7.1.2 Covenants. The Borrower shall fail to observe or perform
any covenant contained in this Agreement for a period of 30 days after written
notice thereof has been given to the Borrower by the Lender, provided, however,
that (i) if the Borrower has commenced and diligently pursuing cure of such
failure, but reasonably cannot perform or comply with any such obligation
within such thirty (30) day period, and if, in the Lender's reasonable
judgment, the Lender's security will not be impaired, then the Borrower may
have such additional time to rectify such failure as the Borrower reasonably
may require, provided and for so long as the Borrower continuously proceeds to
cure such failure with due diligence; and (ii) if, in the Lender's reasonable
judgment, the Lender's security will be materially or adversely impaired if the
Borrower does not perform or comply with any such obligation in less than
thirty (30) days, then the Borrower will have only such period following demand
in which to rectify such failure as the Lender reasonably may specify.

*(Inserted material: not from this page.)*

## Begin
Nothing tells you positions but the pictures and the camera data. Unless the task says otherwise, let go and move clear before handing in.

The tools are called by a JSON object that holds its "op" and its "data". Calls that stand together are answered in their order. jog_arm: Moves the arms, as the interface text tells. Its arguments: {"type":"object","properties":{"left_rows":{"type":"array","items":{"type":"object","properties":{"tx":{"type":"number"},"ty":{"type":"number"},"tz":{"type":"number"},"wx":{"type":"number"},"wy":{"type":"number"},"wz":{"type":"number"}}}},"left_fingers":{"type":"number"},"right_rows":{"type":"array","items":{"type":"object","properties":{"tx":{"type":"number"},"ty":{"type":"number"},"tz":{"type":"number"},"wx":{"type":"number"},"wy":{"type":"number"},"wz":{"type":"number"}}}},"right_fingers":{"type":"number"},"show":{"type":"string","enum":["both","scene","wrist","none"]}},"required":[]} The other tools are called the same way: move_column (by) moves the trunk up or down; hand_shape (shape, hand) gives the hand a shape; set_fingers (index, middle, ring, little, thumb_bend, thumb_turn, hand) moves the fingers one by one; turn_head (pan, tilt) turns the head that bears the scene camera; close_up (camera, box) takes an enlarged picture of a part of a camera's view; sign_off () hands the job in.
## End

7.1.3 Representation or Warranty. Any representation or warranty
made by the Borrower herein or in any writing furnished in connection with or
pursuant to this Agreement or any of the other Loan Documents shall be false or
misleading in any material respect on the date upon which made or deemed
reaffirmed.
7.1.4 Other Documents. The occurrence of any default as specified
in any of the other Loan Documents and such default shall not have been
remedied within the grace period, if any, provided in such Loan Document.
7.1.5 Default Under the Credit Facility Agreement. An "Event of
Default" (as defined in the Credit Facility Agreement") shall occur under the
Credit Facility Agreement.
7.1.6 Default Under the Swap Agreement or Other Indebtedness to
the Lender. An Event of Default shall occur under the Swap Agreement or any
other indebtedness owned to the Lender by the Borrower.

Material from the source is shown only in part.